Attend college fairs and use those opportunities to reach out to school reps with any questions that aren’t answered on their websites. Also check out the helpful videos on the Workshops for Arts Students page.

If you’re passionate about an area of the arts and another subject, learn more about double majoring. If in-person visits are permissible, consider which schools make sense to visit. And, if applicable, inquire about trial lessons from schools you’re interested in applying to.

See if you’ll need to take the PSAT and prepare for it since many schools offer National Merit Scholarships to finalists. Start preparing your audition and/or portfolio. If applicable, begin to practice your audition pieces in front of a live audience of parents, friends, neighbors, teachers, etc. This will help you become comfortable with the routine of doing an audition.

 

5. Stay on Track

Continue to pursue your arts interests and consider whether majoring or minoring in the arts is the best fit. Also consider what type of experience you want from your college years. Do you want to focus solely on the arts, or are you interested in taking courses in other areas as well?

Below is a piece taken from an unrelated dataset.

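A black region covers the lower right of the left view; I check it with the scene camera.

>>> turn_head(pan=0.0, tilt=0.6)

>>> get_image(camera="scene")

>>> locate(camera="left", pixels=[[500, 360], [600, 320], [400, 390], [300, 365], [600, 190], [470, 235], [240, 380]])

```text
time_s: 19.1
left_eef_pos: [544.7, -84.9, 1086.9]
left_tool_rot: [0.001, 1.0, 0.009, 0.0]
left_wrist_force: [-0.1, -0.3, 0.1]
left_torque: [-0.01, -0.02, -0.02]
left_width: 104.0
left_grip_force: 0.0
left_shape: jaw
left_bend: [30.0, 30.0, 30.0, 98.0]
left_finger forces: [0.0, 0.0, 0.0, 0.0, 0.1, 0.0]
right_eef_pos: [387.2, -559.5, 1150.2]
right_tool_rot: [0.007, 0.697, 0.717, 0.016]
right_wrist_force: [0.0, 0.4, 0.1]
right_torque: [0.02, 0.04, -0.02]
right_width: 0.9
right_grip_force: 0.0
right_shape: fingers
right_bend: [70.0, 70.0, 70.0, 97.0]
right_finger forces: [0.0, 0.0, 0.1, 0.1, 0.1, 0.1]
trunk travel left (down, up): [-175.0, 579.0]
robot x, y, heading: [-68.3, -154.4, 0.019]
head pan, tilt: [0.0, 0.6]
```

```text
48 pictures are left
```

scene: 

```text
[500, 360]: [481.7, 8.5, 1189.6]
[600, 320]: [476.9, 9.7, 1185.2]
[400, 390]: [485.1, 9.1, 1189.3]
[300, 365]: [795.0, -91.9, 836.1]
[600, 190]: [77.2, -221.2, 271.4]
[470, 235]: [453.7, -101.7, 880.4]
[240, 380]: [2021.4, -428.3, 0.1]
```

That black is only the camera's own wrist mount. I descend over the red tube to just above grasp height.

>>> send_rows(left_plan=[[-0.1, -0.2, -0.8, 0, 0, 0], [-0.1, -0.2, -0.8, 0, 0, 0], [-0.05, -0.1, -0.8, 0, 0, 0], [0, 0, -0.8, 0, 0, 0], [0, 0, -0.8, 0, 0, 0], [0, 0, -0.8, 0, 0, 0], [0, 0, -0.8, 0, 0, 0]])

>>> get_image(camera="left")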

This will have a great bearing on which schools you’ll want to apply to. Find out whether you need to take the SAT or ACT. Consider a prep course or at least some type of online preparation.

Make a spreadsheet of key dates and application/audition requirements for each school you plan to apply to. No two schools are alike so read their requirements very carefully. Fill out the FAFSA (Free Application for Federal Student Aid) starting Oct. 1 of your senior year, even if you’re not sure you qualify. Check to see if any of the schools you’re applying to require any other financial forms, such as the CSS Profile.

Check in with your counselor to ensure you’re applying to a good mix of schools that offer what you want to study. Your list of colleges should include at least one or two schools that are likely to accept you. Stay on top of your applications and apply before the deadlines.